** What the task requires **
Transcribe each line exactly. The answer is a JSON array that holds each line as a string and skips blank lines.

(begin)

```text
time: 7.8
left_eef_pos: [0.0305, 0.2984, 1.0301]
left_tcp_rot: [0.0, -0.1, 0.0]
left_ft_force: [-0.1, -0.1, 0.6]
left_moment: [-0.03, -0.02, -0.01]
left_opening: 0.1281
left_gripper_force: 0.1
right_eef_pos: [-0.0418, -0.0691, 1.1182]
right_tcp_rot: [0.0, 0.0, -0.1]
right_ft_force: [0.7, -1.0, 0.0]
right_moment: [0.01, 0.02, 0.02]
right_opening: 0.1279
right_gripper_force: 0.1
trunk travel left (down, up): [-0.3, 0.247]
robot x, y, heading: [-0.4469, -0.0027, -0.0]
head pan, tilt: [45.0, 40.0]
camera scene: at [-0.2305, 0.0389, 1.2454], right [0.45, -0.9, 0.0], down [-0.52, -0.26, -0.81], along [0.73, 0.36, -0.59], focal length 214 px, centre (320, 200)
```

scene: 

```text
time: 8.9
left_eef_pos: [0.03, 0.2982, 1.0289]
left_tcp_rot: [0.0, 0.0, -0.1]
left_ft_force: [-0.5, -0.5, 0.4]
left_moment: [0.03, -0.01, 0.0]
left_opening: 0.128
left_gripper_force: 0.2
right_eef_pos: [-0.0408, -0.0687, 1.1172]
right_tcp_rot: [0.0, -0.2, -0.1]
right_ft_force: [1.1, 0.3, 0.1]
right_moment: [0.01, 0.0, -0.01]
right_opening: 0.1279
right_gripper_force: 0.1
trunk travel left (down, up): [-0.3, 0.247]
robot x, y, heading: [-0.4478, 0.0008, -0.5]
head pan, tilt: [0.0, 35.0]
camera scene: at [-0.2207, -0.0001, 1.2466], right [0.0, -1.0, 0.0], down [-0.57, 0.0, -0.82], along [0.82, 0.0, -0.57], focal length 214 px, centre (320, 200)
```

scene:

(end)

** Answer to the exercise **
[
  "```text",
  "time: 7.8",
  "left_eef_pos: [0.0305, 0.2984, 1.0301]",
  "left_tcp_rot: [0.0, -0.1, 0.0]",
  "left_ft_force: [-0.1, -0.1, 0.6]",
  "left_moment: [-0.03, -0.02, -0.01]",
  "left_opening: 0.1281",
  "left_gripper_force: 0.1",
  "right_eef_pos: [-0.0418, -0.0691, 1.1182]",
  "right_tcp_rot: [0.0, 0.0, -0.1]",
  "right_ft_force: [0.7, -1.0, 0.0]",
  "right_moment: [0.01, 0.02, 0.02]",
  "right_opening: 0.1279",
  "right_gripper_force: 0.1",
  "trunk travel left (down, up): [-0.3, 0.247]",
  "robot x, y, heading: [-0.4469, -0.0027, -0.0]",
  "head pan, tilt: [45.0, 40.0]",
  "camera scene: at [-0.2305, 0.0389, 1.2454], right [0.45, -0.9, 0.0], down [-0.52, -0.26, -0.81], along [0.73, 0.36, -0.59], focal length 214 px, centre (320, 200)",
  "```",
  "scene: ",
  "```text",
  "time: 8.9",
  "left_eef_pos: [0.03, 0.2982, 1.0289]",
  "left_tcp_rot: [0.0, 0.0, -0.1]",
  "left_ft_force: [-0.5, -0.5, 0.4]",
  "left_moment: [0.03, -0.01, 0.0]",
  "left_opening: 0.128",
  "left_gripper_force: 0.2",
  "right_eef_pos: [-0.0408, -0.0687, 1.1172]",
  "right_tcp_rot: [0.0, -0.2, -0.1]",
  "right_ft_force: [1.1, 0.3, 0.1]",
  "right_moment: [0.01, 0.0, -0.01]",
  "right_opening: 0.1279",
  "right_gripper_force: 0.1",
  "trunk travel left (down, up): [-0.3, 0.247]",
  "robot x, y, heading: [-0.4478, 0.0008, -0.5]",
  "head pan, tilt: [0.0, 35.0]",
  "camera scene: at [-0.2207, -0.0001, 1.2466], right [0.0, -1.0, 0.0], down [-0.57, 0.0, -0.82], along [0.82, 0.0, -0.57], focal length 214 px, centre (320, 200)",
  "```",
  "scene:"
]